El progreso español es aparente y notable. En Madrid, por ejemplo, los automóviles han crecido de tamaño y mejorado de aspecto, la gente viste bien, los cafés, bares, restaurantes y teatros están siempre llenos, la pasión por el fútbol desborda los estadios, la fiesta brava conserva su atractivo, las actividades culturales de toda índole abundan y acogen a un público cada vez más entusiasta. En otras ciudades de España se encuentra un dinamismo creador al parecer inagotable, Bilbao por ejemplo surge al amparo del museo Guggenheim, obra impresionante de arquitectura que encuentra rival en las estructuras formidables de la Ciudad de las Artes y las Ciencias en proceso de terminación en Valencia. Son monumentos españoles que inmortalizarán en la historia los finales del Siglo XX y comienzos del XXI.

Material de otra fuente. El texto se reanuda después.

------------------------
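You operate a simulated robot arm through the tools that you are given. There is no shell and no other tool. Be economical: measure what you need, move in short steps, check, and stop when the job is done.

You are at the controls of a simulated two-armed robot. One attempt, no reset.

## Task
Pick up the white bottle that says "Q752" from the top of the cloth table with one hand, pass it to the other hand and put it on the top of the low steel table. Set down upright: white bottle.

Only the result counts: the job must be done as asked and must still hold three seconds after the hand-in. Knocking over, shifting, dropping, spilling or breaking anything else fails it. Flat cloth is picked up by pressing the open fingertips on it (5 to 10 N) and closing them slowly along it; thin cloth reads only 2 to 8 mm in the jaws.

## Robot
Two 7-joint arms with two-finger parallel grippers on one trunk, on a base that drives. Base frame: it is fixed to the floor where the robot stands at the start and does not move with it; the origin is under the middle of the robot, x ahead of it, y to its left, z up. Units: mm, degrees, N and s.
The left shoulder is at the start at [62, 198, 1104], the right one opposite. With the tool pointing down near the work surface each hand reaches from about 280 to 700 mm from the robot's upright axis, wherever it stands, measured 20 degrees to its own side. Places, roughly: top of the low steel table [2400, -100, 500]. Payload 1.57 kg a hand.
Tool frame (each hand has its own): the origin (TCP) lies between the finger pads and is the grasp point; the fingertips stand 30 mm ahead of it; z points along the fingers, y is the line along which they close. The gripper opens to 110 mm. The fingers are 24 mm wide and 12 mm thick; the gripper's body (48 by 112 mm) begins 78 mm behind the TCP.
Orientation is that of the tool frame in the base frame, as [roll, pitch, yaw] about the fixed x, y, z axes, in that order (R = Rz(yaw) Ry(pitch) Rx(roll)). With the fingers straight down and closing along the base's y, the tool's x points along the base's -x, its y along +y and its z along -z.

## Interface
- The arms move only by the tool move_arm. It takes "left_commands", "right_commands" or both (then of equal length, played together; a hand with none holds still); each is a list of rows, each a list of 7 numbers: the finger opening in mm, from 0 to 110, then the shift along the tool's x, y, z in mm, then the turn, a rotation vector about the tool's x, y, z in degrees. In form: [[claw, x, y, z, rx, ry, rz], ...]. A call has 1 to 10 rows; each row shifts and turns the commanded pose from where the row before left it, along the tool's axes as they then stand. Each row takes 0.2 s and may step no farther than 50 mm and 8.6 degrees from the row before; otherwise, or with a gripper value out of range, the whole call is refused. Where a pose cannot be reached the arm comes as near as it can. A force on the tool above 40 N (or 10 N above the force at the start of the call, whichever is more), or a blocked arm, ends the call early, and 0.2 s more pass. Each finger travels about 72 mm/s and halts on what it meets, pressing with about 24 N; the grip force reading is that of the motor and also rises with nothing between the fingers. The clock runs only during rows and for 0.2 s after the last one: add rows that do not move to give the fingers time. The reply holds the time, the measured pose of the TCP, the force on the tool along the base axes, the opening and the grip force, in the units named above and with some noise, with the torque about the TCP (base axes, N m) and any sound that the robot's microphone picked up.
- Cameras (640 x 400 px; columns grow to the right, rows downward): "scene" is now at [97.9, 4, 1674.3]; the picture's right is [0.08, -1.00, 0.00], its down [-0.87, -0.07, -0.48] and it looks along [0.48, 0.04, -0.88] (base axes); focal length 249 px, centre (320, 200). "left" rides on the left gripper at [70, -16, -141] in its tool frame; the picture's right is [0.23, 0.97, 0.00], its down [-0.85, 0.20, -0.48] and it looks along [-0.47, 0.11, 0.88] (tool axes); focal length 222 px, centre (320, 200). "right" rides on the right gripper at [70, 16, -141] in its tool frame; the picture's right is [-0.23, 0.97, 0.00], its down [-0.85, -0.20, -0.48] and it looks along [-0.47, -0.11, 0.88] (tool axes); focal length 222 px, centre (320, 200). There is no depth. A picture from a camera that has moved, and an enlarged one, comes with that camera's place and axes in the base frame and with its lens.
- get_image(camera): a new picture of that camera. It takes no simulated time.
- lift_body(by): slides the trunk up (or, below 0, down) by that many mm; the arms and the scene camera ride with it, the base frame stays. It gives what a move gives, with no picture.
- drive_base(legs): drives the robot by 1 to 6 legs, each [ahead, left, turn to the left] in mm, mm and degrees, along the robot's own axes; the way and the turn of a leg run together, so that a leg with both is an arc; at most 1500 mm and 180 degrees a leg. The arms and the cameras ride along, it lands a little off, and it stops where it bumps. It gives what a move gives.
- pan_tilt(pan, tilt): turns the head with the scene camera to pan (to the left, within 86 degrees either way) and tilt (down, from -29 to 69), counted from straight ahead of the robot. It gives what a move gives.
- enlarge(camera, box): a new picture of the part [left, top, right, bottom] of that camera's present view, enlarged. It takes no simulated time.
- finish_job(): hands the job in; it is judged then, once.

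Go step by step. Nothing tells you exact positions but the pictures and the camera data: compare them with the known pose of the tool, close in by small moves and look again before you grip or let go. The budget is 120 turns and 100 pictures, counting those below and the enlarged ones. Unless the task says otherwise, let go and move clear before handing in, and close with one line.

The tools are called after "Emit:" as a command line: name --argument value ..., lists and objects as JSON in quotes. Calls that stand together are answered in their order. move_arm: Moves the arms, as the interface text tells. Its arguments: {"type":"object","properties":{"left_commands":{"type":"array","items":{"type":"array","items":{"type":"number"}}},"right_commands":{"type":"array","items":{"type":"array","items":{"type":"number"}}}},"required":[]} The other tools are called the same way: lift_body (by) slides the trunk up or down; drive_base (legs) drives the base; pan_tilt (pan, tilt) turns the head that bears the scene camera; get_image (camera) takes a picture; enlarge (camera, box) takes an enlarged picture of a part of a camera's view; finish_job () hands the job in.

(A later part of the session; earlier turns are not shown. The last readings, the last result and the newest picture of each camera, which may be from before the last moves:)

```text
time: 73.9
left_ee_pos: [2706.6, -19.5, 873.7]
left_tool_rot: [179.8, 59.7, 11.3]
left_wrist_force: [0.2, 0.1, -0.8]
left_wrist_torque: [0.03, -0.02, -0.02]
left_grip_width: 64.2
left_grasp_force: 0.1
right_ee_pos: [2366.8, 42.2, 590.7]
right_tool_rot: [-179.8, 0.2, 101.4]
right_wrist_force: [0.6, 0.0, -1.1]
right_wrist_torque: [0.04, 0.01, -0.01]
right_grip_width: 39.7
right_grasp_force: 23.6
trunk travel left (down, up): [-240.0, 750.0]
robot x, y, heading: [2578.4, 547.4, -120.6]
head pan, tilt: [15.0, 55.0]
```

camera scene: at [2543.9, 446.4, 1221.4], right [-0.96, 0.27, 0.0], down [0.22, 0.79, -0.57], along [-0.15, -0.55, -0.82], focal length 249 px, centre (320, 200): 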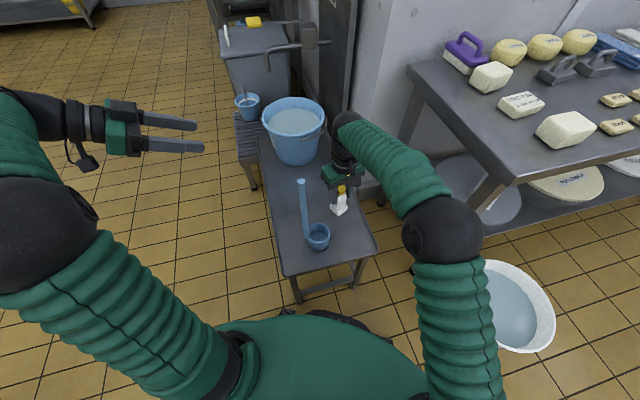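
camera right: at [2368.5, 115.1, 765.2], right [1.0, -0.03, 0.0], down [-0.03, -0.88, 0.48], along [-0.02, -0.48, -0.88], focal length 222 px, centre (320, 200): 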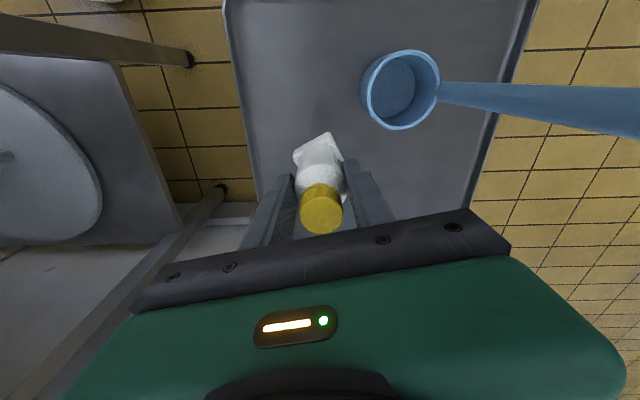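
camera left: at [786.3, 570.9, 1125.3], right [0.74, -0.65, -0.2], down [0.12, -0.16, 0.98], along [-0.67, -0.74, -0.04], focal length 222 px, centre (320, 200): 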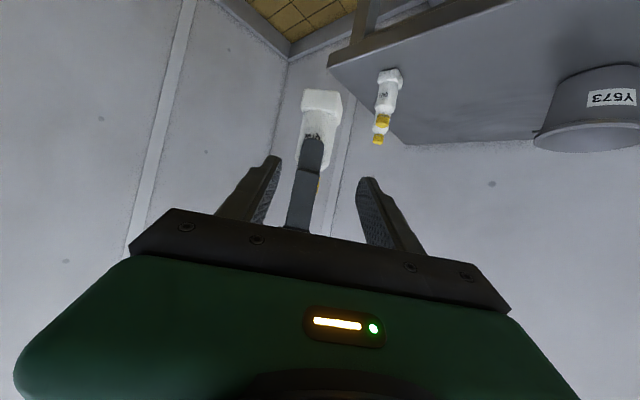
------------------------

La prensa de todas las tendencias compite para explicar el aumento en el ingreso promedio de los españoles y para divulgar los pronósticos de crecimiento de la economía a ritmos muy superiores al conjunto de la Unión Europea. Golpeados en los tuétanos por el terrorismo de muchos años de ETA y por el sangriento y absurdo atentado que asaltó a Madrid en la mañana del 11 de marzo, los ciudadanos admiran la rapidez con la que la policía desentrañó el entuerto y detuvo a los presuntos asesinos, a diferencia de otros países en donde los crímenes gozan de ineptitud policial.

Más que las cifras económicas y los indicios de prosperidad el mejor síntoma de contento colectivo es la frase que se oye casi en cada conversación, “En España se vive bien.” Así concluyen las reflexiones de mi amigo Antonio mientras tomamos café, o la disertación de la señora distinguida que nos asegura que no hay sitio en el mundo como las cercanías de Madrid, que “Hasta teatro tenemos ahora en el pueblo.” Lo mismo dicen el dueño de la frutería y el del gimnasio, cuando explican que la ciudad es dura para trabajar y linda para vivir y en ello coinciden el conductor de taxi y los mozos del restaurante, a quienes por ancestral costumbre española apenas les dejan unas pocas perras de propina. Se alegra Félix, el del kiosco de periódicos de la llegada de la primavera cuando la ciudad está mejor para vivirla y el primo de los nietos me dice que qué bien que me guste España, porque a él le encanta.

Una parte importante de la población parece atribuir este sentido de bienestar a los ocho años de mando del inefable señor don José María Aznar, quien a pocas horas de ser despojado de sus privilegios y funciones mostró el cobre llamando a su dueño, el emperador Tejano de Estados Unidos para poner quejas del nuevo gobierno de España. Hasta se nota cierta nostalgia de Franco, a cuya sombra Aznar perfiló su idiosincrasia. Si por mí fuera, diría que es el recio sentido del español, tan acostumbrado a lamentarse de todo, el que ha surgido para rescatar lo mucho de bueno que hay aquí.

Siendo más objetivo, hay dos factores ya señalados en otras ocasiones que han contribuido a este resurgir de la afirmación de España. Uno, ejemplar para muchos otros lugares, es la capacidad de absorción de lo moderno y avanzado sin perder la esencia de la identidad tradicional. Compiten así los toros y los galácticos del Real Madrid, las procesiones de semana santa y la arquitectura monumental de Calatrava, la lectura pública anual del Quijote y la Cañada Real cuando miles de ovejas trotan por la Gran Vía y la calle de Alcalá. El otro, proveniente de la constitución de 1979 que estableció la democracia, es la competencia entre las diez y siete comunidades que integran el Estado español y que ha dado lugar a instituciones y construcciones de avanzada.

Como dato curioso en este país que aspira a ser conocido como uno de los ocho líderes del mundo, cada Jueves Santo en cada una de esas comunidades se suelta un preso que abandona la cárcel para iniciar nueva vida recorriendo la procesión con la Virgen. Esta España del progreso no tiene miedo de la España medieval.